== EXERCISE AIM ==
Output every entry exactly as given. Return a JSON list in which every string is one line; blank lines are skipped.

== Entries from robot sessions ==
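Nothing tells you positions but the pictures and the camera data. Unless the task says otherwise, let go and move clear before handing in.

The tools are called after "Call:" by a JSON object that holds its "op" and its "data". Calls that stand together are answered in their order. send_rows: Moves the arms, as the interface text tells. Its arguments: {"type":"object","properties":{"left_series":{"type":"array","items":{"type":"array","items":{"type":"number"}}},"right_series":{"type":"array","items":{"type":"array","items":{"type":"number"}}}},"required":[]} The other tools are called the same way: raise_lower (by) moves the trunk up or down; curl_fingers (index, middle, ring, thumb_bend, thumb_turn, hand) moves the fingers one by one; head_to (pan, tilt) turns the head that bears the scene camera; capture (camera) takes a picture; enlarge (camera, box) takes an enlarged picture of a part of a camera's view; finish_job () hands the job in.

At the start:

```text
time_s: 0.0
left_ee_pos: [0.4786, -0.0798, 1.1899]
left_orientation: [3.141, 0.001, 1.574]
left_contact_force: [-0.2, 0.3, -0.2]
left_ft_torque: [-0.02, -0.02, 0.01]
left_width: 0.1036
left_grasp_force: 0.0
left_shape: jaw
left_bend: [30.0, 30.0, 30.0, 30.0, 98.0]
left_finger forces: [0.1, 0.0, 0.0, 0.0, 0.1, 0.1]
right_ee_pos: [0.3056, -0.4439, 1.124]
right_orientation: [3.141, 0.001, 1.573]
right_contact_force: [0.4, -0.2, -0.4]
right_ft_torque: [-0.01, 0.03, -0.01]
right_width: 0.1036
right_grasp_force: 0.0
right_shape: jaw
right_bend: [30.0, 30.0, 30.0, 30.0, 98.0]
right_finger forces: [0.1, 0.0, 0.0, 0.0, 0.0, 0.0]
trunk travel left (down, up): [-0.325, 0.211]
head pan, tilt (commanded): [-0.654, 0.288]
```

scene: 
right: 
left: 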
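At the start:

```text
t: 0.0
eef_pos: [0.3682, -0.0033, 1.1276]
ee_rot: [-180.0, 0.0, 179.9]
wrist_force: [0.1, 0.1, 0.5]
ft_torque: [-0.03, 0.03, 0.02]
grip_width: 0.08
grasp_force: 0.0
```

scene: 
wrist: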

== OUTPUT BELOW ==
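[
  "Nothing tells you positions but the pictures and the camera data. Unless the task says otherwise, let go and move clear before handing in.",
  "The tools are called after \"Call:\" by a JSON object that holds its \"op\" and its \"data\". Calls that stand together are answered in their order. send_rows: Moves the arms, as the interface text tells. Its arguments: {\"type\":\"object\",\"properties\":{\"left_series\":{\"type\":\"array\",\"items\":{\"type\":\"array\",\"items\":{\"type\":\"number\"}}},\"right_series\":{\"type\":\"array\",\"items\":{\"type\":\"array\",\"items\":{\"type\":\"number\"}}}},\"required\":[]} The other tools are called the same way: raise_lower (by) moves the trunk up or down; curl_fingers (index, middle, ring, thumb_bend, thumb_turn, hand) moves the fingers one by one; head_to (pan, tilt) turns the head that bears the scene camera; capture (camera) takes a picture; enlarge (camera, box) takes an enlarged picture of a part of a camera's view; finish_job () hands the job in.",
  "At the start:",
  "```text",
  "time_s: 0.0",
  "left_ee_pos: [0.4786, -0.0798, 1.1899]",
  "left_orientation: [3.141, 0.001, 1.574]",
  "left_contact_force: [-0.2, 0.3, -0.2]",
  "left_ft_torque: [-0.02, -0.02, 0.01]",
  "left_width: 0.1036",
  "left_grasp_force: 0.0",
  "left_shape: jaw",
  "left_bend: [30.0, 30.0, 30.0, 30.0, 98.0]",
  "left_finger forces: [0.1, 0.0, 0.0, 0.0, 0.1, 0.1]",
  "right_ee_pos: [0.3056, -0.4439, 1.124]",
  "right_orientation: [3.141, 0.001, 1.573]",
  "right_contact_force: [0.4, -0.2, -0.4]",
  "right_ft_torque: [-0.01, 0.03, -0.01]",
  "right_width: 0.1036",
  "right_grasp_force: 0.0",
  "right_shape: jaw",
  "right_bend: [30.0, 30.0, 30.0, 30.0, 98.0]",
  "right_finger forces: [0.1, 0.0, 0.0, 0.0, 0.0, 0.0]",
  "trunk travel left (down, up): [-0.325, 0.211]",
  "head pan, tilt (commanded): [-0.654, 0.288]",
  "```",
  "scene: ",
  "right: ",
  "left: ",
  "At the start:",
  "```text",
  "t: 0.0",
  "eef_pos: [0.3682, -0.0033, 1.1276]",
  "ee_rot: [-180.0, 0.0, 179.9]",
  "wrist_force: [0.1, 0.1, 0.5]",
  "ft_torque: [-0.03, 0.03, 0.02]",
  "grip_width: 0.08",
  "grasp_force: 0.0",
  "```",
  "scene: ",
  "wrist:"
]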